§ Task objective: Please write out the material that follows, exactly as it stands.

§ Information provided:

=-=-=-=-=

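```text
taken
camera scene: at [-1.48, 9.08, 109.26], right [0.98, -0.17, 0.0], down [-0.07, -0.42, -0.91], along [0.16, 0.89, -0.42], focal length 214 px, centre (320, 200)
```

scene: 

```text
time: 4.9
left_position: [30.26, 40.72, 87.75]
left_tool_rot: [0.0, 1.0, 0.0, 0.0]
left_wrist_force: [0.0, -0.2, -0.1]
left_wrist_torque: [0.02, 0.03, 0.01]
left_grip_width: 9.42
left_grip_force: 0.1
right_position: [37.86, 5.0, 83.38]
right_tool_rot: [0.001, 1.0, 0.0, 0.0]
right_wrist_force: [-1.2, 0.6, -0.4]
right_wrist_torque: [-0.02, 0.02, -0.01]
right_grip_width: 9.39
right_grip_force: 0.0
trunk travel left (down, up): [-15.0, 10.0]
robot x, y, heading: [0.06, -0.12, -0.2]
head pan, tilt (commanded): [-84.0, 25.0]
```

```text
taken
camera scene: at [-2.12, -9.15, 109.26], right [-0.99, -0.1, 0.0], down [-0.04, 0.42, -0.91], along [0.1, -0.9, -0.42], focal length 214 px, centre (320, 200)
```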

=-=-=-=-=

§ Expected answer:
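```text
taken
camera scene: at [-1.48, 9.08, 109.26], right [0.98, -0.17, 0.0], down [-0.07, -0.42, -0.91], along [0.16, 0.89, -0.42], focal length 214 px, centre (320, 200)
```

scene: 

```text
time: 4.9
left_position: [30.26, 40.72, 87.75]
left_tool_rot: [0.0, 1.0, 0.0, 0.0]
left_wrist_force: [0.0, -0.2, -0.1]
left_wrist_torque: [0.02, 0.03, 0.01]
left_grip_width: 9.42
left_grip_force: 0.1
right_position: [37.86, 5.0, 83.38]
right_tool_rot: [0.001, 1.0, 0.0, 0.0]
right_wrist_force: [-1.2, 0.6, -0.4]
right_wrist_torque: [-0.02, 0.02, -0.01]
right_grip_width: 9.39
right_grip_force: 0.0
trunk travel left (down, up): [-15.0, 10.0]
robot x, y, heading: [0.06, -0.12, -0.2]
head pan, tilt (commanded): [-84.0, 25.0]
```

```text
taken
camera scene: at [-2.12, -9.15, 109.26], right [-0.99, -0.1, 0.0], down [-0.04, 0.42, -0.91], along [0.1, -0.9, -0.42], focal length 214 px, centre (320, 200)
```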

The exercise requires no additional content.